For the love of literature

Scott Fitzgerald stole Zelda's ideas, plagiarized her diaries and even pushed her into an affair. He was arguably the worst husband of his generation -- and that made him its best author.

Aug 25, 2001 | When F. Scott Fitzgerald's second novel was published, a newspaper editor asked the author's wife whether she'd consider reviewing it for the New York Herald Tribune. As she read her husband's book with the sharp eye of a paid professional, she recognized not only the autobiographical tenor of "The Beautiful and Damned," but also, cleverly attributed to a female lead much like herself, whole passages authored by her: "It seems to me," she wrote in her review, "that on one page I recognized a portion of an old diary of mine which mysteriously disappeared shortly after my marriage, and also scraps of letters which, though considerably edited, sound to me vaguely familiar. In fact, Mr. Fitzgerald -- I believe that is how he spells his name -- seems to believe that plagiarism begins at home."

She was being modest. The truth is that Scott used a great deal of Zelda's writing, credited to characters he modeled after her, in every book he completed in his abbreviated life. That Zelda was Scott's muse is hardly news, and it comes as no surprise that her frank sexuality, the wild abandon with which she flaunted her body at parties, gave color to his stories: More has been written about the Fitzgeralds, their antics and affairs, than they can possibly have known about themselves.

Yet, while others have certainly noted the spill of life into art, and even marked passages of Scott's books actually written by Zelda ("What grubworms women are to crawl on their bellies through colorless marriages"), Kendall Taylor's new biography of the couple, "Sometimes Madness Is Wisdom" (to be released in September) is the first to provide adequate groundwork for a thorough account of literary custody.
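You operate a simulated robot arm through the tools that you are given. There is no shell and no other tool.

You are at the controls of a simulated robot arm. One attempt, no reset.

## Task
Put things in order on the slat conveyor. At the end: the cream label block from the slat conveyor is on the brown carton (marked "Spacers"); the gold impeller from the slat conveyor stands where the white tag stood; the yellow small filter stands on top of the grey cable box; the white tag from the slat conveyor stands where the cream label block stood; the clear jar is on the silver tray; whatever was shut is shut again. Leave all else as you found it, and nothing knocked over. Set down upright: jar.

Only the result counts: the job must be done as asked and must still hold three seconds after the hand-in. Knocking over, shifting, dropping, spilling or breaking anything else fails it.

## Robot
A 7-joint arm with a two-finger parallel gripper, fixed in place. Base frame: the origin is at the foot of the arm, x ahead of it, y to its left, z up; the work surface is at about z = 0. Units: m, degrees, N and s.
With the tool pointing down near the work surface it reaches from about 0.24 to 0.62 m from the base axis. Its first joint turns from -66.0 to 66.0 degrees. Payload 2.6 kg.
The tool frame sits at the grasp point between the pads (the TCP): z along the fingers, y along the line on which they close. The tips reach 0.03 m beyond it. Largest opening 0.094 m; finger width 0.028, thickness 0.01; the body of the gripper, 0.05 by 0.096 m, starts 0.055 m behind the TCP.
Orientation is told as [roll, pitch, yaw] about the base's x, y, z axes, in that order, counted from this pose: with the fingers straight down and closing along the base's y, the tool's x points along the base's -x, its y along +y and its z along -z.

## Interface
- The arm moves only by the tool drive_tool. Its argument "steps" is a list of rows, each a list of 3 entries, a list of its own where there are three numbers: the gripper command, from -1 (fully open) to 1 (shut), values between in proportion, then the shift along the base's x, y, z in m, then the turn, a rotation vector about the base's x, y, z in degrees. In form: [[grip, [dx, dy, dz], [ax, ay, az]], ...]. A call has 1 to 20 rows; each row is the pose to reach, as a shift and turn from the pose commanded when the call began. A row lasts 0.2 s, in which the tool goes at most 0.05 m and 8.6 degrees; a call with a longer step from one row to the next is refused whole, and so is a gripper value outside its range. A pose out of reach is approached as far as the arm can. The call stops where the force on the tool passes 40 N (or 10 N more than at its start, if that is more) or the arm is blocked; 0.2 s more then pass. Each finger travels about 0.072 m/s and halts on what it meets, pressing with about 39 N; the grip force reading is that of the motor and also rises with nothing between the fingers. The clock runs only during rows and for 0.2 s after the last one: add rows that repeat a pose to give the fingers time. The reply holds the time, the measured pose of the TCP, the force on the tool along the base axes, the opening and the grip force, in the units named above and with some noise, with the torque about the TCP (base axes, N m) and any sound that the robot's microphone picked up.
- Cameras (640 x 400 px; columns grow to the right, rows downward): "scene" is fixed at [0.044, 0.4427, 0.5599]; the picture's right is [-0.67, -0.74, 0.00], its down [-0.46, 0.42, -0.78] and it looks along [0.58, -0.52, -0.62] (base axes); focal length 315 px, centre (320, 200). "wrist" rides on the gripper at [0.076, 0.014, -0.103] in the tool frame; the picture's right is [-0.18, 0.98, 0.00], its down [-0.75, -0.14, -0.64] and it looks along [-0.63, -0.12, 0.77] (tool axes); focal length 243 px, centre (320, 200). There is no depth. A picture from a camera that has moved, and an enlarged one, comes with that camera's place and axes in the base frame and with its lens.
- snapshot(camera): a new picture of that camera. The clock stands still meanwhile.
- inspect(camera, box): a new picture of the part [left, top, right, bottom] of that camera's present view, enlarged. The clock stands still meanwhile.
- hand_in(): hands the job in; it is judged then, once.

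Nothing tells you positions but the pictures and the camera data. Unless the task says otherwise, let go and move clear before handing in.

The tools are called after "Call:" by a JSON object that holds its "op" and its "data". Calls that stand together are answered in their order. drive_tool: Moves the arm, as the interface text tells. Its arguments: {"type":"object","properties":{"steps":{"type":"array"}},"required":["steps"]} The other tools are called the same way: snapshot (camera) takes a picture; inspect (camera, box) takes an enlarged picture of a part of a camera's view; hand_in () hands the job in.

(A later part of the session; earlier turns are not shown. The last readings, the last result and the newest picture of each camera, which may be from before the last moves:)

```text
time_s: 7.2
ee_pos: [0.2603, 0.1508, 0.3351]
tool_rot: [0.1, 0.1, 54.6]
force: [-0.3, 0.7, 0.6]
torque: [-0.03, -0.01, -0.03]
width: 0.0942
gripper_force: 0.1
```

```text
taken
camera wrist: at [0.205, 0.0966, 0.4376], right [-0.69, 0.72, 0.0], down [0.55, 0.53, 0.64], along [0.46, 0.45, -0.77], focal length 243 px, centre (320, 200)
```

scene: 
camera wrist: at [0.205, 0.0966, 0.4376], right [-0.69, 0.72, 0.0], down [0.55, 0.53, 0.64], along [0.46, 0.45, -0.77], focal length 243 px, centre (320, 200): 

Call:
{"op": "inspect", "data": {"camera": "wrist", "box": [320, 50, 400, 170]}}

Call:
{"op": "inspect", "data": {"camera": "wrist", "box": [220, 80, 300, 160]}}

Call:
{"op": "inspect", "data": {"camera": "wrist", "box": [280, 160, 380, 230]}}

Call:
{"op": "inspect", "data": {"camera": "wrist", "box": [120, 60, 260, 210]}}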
Examining sources new and old to find just where within the Fitzgerald home plagiarism began, and at what madhouse it ended, Taylor attempts to make the case that "In effect Zelda was Scott's co-author."

Taylor's documentation is formidable, and were she simply out to argue that Scott could be a despicable creature, a liar and a cheat and a philandering drunk, we could shrug our assent and go back to Gatsby's house party or Dick and Nicole Diver's swath of Riviera beach. But the contention that, as literature, Scott's novels are in any meaningful degree a creation of Zelda is as insupportable as that the Mona Lisa be reattributed to the young wife of Francesco del Giocondo who sat, with that famous smile, as its model. Technically, Scott was a plagiarist. Artistically, that makes no difference.

"Sometimes Madness is Wisdom. Scott and Zelda Fitzgerald: A Marriage"

By Kendall Taylor
Ballantine Books
416 pages

Buy this book

Like their marriage, the Fitzgeralds' creative relationship went to extremes no couple could be expected to endure, not quite innocent from the start. Young Scott, an Army lieutenant stationed in Alabama awaiting orders to fight overseas, had always found it easy to interest girls by talking up his literary ambitions and asking them, "What sort of heroine would you like to be?" He quickly perceived, though, that to attract 17-year-old Zelda Sayre would demand more: Locals had to wait months for a date, and Army aviators vying with one another to get her attention regularly flew stunts over the Sayre family home risky enough to cause a collision.

So Scott, suited in a uniform of Brooks Brothers cut, not only boasted that he intended to be a famous author and had Francis Scott Key as an ancestor, but also suggested that the female lead in his novel-in-progress was a girl a lot like her. That was true -- albeit only because she resembled the young heiress who'd dumped him in Chicago. Still he intrigued her, enough to take him seriously, and try him out sexually, in spite of his poverty and her intention to marry wealth.

A tacit agreement was reached. As she expressed it to one of his Princeton classmates, "If Scott sells the book, I'll marry the man, because he is sweet." After that, she gave Scott all her support, sending him love letters full of spirited encouragement and quotable wit: A running account of night after night on the town with the heir to one or another Southern fortune.

Stung by jealousy, Scott used those letters, as well as material she let him copy from her diaries, to nuance the novel that would become "This Side of Paradise," a book he almost wholly rewrote to meet his image of her. But, while he flattered Zelda by showing her scenes in which she was depicted as could only be accomplished by a spectacularly talented writer in a state of hopeless infatuation, she cut off all sexual relations with him, and locked the engagement ring he'd offered her (borrowed from his mother) away in a box until he proved himself a literary success.